Situé au pied d’une allée de buildings, l’Institut secondaire des Ursulines, à Molenbeek (Bruxelles), une école ghetto accueillant presque exclusivement des adolescents d’origine maghrébine, possède des bâtiments relativement récents. Depuis le 1er juin, les professeurs y poursuivent toutefois des arrêts de travail quotidiens. En cause : un départ massif des membres du personnel (23 sur 54 depuis juin 2003) qui laisse présager le pire pour la rentrée prochaine. » Ici, on est tous atteints du syndrome de Jésus-Christ, même les collègues musulmans, explique, en riant, Anne, l’assistante sociale. Face à des jeunes qui cumulent les difficultés, on se dépense sans compter, on dit qu’on doit y arriver. Mais, cette fois, après dix ans d’ancienneté, je pars. Les écoles à discrimination positive (D+), comme la nôtre, donnent bonne conscience à tout un système qui fonctionne sur l’exclusion et sur la relégation. »
Anne ne veut plus le cautionner. » Comment se fait-il que les écoles chics ont leurs classes de 1re rénovée complètes trois ans à l’avance ? se demande-t-elle. Mohamed, qui habite dans le quartier, attend, lui, la fin de la 6e primaire pour savoir s’il obtiendra son CEB (certificat d’études de base). Quand il voudra s’inscrire dans le secondaire, il n’y aura plus que des écoles similaires à la nôtre pour l’accueillir. » L’injustice au quotidien.
Depuis deux ans, une nouvelle réglementation (l’article 18) permet à des professeurs nommés depuis dix ans dans une école D+ d’être prioritaires pour être affectés dans un autre type d’établissements. » Ils y sont généralement très bien accueillis : ils ont multiplié les formations pour parvenir à intéresser notre public difficile, poursuit Linda, professeur de mathématiques. Mais, nous, cette année, notre équipe d’enseignants n’a été au complet qu’une seule journée ! Des élèves sont renvoyés chez eux des jours entiers, faute de profs. »

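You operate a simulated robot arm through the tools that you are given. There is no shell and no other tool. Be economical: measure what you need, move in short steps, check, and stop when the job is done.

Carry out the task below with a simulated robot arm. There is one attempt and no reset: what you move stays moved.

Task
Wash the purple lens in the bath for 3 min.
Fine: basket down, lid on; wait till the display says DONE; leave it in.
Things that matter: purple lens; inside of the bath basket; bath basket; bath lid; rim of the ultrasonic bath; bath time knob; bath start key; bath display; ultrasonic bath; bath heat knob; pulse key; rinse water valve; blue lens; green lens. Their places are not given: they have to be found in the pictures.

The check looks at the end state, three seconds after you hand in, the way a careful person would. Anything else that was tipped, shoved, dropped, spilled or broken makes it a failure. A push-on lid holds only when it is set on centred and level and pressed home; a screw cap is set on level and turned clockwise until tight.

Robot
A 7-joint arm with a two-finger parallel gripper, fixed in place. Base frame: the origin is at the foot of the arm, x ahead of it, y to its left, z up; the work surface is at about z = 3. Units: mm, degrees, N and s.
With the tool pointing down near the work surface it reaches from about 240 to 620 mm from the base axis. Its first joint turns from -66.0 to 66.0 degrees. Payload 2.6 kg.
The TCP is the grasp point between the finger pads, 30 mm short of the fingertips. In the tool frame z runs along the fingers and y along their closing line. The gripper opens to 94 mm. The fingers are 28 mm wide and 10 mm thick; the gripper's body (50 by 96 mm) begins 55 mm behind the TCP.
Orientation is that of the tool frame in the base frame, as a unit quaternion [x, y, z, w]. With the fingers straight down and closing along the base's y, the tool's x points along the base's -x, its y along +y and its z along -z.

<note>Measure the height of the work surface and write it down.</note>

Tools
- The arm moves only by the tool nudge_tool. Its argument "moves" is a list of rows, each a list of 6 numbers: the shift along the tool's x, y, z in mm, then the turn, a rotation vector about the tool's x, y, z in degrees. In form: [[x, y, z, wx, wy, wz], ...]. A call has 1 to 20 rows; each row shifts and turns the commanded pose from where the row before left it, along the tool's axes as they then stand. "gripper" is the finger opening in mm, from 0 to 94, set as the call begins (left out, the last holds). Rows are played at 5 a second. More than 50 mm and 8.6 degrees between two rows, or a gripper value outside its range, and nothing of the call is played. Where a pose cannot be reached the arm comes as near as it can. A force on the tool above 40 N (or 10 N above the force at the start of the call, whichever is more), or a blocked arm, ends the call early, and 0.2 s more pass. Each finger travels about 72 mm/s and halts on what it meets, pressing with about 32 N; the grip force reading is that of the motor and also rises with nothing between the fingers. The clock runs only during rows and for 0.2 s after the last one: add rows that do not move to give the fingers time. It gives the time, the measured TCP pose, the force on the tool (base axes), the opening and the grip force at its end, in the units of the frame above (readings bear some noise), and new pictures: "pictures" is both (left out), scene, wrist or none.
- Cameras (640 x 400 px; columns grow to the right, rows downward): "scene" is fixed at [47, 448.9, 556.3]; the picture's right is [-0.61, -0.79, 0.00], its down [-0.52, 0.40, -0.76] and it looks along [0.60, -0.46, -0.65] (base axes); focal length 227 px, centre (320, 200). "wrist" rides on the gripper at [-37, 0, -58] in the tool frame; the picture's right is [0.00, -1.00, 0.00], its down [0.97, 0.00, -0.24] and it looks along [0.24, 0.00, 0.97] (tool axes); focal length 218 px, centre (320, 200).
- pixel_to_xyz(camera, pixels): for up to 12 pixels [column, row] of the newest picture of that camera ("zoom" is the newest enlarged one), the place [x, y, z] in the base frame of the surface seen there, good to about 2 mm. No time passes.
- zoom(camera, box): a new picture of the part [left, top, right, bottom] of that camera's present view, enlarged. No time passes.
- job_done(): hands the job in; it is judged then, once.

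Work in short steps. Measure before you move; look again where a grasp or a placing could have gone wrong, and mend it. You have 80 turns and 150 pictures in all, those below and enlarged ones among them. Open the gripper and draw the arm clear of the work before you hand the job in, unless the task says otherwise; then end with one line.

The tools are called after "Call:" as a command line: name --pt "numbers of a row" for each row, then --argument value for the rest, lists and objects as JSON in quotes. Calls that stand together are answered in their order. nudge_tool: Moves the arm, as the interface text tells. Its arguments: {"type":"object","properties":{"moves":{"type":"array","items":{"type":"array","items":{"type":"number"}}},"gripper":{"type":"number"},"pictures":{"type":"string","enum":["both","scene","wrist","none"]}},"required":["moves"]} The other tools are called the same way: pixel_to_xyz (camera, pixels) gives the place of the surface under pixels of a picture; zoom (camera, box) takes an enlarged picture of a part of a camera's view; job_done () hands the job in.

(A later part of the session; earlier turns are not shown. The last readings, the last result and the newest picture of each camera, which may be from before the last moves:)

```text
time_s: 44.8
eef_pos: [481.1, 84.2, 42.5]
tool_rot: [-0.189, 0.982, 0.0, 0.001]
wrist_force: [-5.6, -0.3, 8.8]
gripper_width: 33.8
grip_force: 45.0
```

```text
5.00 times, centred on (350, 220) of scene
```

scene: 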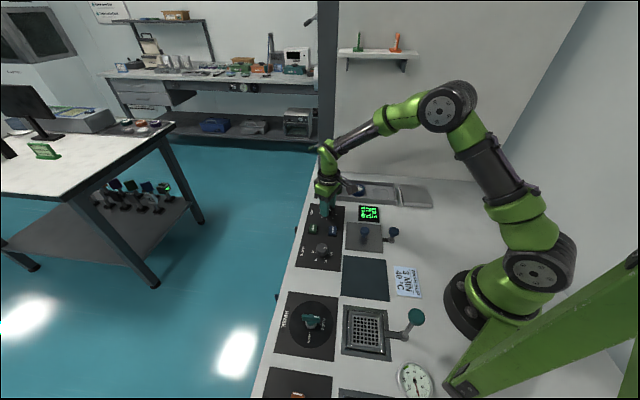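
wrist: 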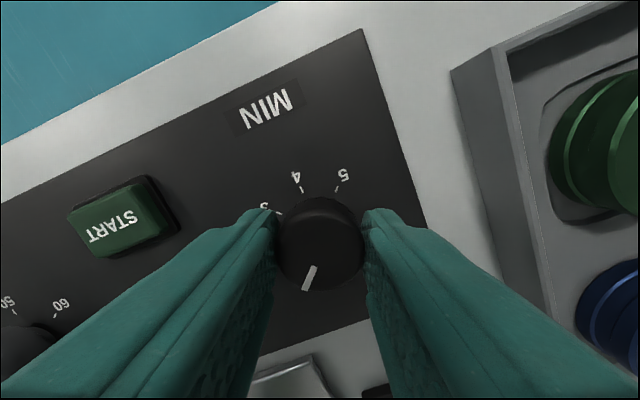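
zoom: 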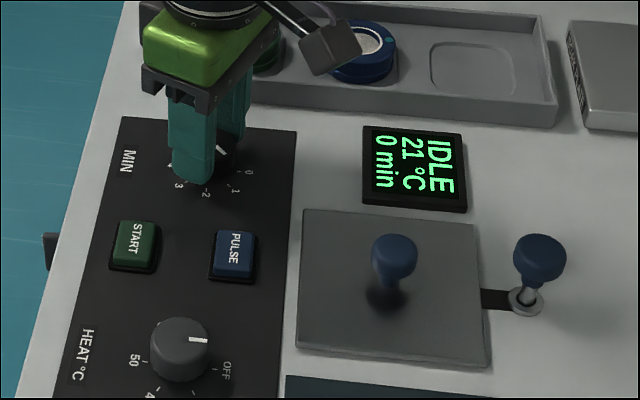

Face à une telle pénurie, des débutants sont engagés sans titre requis. » C’est la première année que je donne cours, précise Mélanie. Je suis philosophe de formation. J’enseigne le néerlandais et l’anglais : j’ai fait mes primaires dans une école flamande et ces deux langues sont fort proches. » Mélanie ne cache pas ses problèmes de discipline. » Dans mes classes, c’est parfois l’effervescence. Je n’arrive pas à faire face à la multiplicité des demandes. L’un est perturbé parce qu’il vient de perdre son père. L’autre est largué depuis la 3e primaire et distrait ses camarades qui pourraient suivre… »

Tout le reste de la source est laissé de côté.